My first radio was a crystal set and we made 'em in high school. And I put up an antenna on the roof. You could get KNX and then the Long Beach FOX. I don't think you could get KFI, I don't know if it had come out yet. If it did, you could get it. But there was just about three stations and you had an ear set and listened by the hour to those three stations. They had all those shows. I Love A Mystery, that was another good one. Jack Packard, Reggie York and Doc Long. I mean, these were good programs! And they came on every night. Jack Armstrong: The All-American Boy. That Jack Armstrong, he got around. He was going down the Nile with Billy and Betty, his two friends. And Billy said, “Oh, look up on that cliff!” And then, boom—the announcer broke in. “Oh, what did Billy see on the cliff? Tune in tomorrow!” (Laughs.) As a kid, it was big. I’d go back to that. Forget television.

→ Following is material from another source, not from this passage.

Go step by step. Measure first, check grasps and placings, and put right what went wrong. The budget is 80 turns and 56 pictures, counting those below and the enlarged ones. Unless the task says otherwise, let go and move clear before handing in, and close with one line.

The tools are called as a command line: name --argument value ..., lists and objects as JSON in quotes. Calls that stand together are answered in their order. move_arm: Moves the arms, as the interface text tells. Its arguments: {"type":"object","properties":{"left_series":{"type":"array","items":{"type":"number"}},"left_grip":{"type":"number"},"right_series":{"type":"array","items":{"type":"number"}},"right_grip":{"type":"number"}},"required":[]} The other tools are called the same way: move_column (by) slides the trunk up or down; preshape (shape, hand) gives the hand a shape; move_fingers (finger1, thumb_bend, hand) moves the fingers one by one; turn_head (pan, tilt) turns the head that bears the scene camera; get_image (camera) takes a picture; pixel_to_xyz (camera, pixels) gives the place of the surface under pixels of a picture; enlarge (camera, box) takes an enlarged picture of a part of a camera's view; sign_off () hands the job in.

And The Lone Ranger! When he came out, that was about 1937. And oh, he was famous. He was a hero to all the kids. And he was going to come through the brand-new Union Station. It was beautiful. They just got done making it up by Chinatown. And our teacher, Mrs. Sneider, they used to take the kids every two weeks on some kind of an excursion. We saw Mount Wilson, the museum at Exposition Park, everything. So she got the bus loaded with all us kids and we went up to the Union Station and we got out on a loading platform. And she had a Victrola that you wind up. And she had a record with the Lone Ranger theme. (Hums Rossini's "William Tell Overture"). She played it and here come the train. And we kept looking for the Lone Ranger. Those trains all had the caboose on the rear end and as it finally pulled up to the platform, there he was. He had that big white hat and he's waving it to all the kids. And they were just going bananas.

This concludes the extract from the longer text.